I have equation that I try to solve for one of the values
$\sum_{k=0}^{n-1}\cos(2 \pi fk)(x_{k}- \mu-A\cos(2 \pi fk)-B\sin(2 \pi fk))$ I know to set equal $0$ I try to solve for A but how to take sum ?
I have equation that I try to solve for one of the values
$\sum_{k=0}^{n-1}\cos(2 \pi fk)(x_{k}- \mu-A\cos(2 \pi fk)-B\sin(2 \pi fk))$ I know to set equal $0$ I try to solve for A but how to take sum ?
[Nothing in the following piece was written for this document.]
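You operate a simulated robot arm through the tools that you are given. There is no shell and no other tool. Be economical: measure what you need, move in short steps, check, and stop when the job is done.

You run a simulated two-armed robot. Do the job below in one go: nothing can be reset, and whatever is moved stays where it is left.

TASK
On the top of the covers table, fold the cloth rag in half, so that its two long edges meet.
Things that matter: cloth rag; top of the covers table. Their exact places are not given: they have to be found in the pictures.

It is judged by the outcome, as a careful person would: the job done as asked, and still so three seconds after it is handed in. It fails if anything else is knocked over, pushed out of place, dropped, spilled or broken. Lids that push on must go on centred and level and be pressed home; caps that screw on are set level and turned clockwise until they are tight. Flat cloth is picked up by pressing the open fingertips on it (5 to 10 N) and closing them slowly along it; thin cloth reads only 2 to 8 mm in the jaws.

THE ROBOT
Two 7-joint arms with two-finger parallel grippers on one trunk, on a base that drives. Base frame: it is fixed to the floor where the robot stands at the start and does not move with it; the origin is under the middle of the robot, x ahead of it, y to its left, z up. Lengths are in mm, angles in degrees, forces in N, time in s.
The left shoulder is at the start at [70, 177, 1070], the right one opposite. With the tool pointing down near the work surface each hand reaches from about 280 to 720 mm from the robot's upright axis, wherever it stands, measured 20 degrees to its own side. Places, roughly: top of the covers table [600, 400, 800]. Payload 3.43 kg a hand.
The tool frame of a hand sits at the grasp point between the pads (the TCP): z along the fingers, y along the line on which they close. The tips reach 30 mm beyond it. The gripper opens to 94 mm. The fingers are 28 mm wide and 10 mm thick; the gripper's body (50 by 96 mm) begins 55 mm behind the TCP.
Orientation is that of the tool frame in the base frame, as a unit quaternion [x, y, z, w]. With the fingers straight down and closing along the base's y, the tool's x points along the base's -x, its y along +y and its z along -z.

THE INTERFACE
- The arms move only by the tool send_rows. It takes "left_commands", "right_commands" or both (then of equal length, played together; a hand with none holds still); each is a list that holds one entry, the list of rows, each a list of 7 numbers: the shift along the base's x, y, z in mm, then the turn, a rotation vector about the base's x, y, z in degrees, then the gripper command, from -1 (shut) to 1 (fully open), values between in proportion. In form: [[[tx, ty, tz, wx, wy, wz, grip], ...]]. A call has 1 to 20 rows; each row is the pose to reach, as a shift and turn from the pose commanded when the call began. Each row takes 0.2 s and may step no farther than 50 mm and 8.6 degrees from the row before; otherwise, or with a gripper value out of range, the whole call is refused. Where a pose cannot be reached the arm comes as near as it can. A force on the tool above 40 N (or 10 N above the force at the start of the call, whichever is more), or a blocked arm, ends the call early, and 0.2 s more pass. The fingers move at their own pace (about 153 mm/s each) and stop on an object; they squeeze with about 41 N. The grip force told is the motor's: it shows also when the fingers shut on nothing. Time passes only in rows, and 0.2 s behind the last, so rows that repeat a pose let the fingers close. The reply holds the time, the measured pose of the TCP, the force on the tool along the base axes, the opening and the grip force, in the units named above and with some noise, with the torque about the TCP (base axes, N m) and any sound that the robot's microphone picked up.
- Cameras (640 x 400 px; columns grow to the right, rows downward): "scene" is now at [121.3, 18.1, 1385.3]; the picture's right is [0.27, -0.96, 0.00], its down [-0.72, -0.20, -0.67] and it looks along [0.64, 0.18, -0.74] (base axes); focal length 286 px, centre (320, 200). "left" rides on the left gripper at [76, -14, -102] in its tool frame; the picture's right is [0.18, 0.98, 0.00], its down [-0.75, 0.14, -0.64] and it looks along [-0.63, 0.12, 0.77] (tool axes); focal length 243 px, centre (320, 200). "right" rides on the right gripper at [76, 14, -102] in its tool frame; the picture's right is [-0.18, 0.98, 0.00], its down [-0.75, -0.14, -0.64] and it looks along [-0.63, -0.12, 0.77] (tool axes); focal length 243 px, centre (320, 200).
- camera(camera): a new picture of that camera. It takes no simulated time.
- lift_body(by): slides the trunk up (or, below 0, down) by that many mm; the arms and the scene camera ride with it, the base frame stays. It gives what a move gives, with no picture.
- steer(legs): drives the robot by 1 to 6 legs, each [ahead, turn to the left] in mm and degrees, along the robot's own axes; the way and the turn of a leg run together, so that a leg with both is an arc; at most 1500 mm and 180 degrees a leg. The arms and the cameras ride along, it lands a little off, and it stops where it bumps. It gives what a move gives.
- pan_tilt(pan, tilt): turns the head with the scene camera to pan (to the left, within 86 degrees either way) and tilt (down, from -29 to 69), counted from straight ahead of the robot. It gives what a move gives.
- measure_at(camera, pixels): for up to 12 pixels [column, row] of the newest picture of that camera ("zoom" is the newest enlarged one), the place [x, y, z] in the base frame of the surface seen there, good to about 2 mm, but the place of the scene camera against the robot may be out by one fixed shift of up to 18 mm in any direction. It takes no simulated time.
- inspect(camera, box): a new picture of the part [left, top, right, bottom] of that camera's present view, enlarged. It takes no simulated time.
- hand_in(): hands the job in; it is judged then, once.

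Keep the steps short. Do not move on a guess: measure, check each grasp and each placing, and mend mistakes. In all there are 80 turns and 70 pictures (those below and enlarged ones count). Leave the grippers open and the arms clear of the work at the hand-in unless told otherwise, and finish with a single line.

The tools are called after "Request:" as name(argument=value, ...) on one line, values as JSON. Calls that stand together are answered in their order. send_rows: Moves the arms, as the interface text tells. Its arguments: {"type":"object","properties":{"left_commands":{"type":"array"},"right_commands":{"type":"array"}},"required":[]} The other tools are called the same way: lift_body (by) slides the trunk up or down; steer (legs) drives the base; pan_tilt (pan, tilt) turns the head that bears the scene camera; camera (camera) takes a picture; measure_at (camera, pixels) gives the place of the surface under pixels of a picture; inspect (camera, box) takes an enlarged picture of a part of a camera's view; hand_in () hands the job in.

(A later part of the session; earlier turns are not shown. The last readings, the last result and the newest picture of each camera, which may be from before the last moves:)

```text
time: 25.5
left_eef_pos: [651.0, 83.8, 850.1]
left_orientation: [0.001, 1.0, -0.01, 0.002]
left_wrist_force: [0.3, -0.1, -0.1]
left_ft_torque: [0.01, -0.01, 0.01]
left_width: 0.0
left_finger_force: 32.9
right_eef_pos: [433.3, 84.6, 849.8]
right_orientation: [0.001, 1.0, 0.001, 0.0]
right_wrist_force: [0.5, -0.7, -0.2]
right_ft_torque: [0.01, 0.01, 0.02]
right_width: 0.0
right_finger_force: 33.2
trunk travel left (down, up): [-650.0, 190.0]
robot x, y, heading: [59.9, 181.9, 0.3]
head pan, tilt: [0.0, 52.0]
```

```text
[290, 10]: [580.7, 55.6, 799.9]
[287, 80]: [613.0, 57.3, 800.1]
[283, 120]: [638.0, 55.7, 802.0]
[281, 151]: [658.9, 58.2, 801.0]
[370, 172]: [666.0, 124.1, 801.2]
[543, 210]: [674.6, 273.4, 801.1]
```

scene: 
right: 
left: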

I think OP wants to set the sum to zero and solve for $A$. So, $\sum_{k=0}^{n-1}\cos(2\pi fk)(x_k-\mu-A\cos(2\pi fk)-B\sin(2\pi fk))=0$ becomes $\sum_{k=0}^{n-1}\cos(2\pi fk)(x_k-\mu-B\sin(2\pi fk))-A\sum_{k=0}^{n-1}\cos^2(2\pi fk)=0$ which gives us $A={\sum_{k=0}^{n-1}\cos(2\pi fk)(x_k-\mu-B\sin(2\pi fk))\over\sum_{k=0}^{n-1}\cos^2(2\pi fk)}$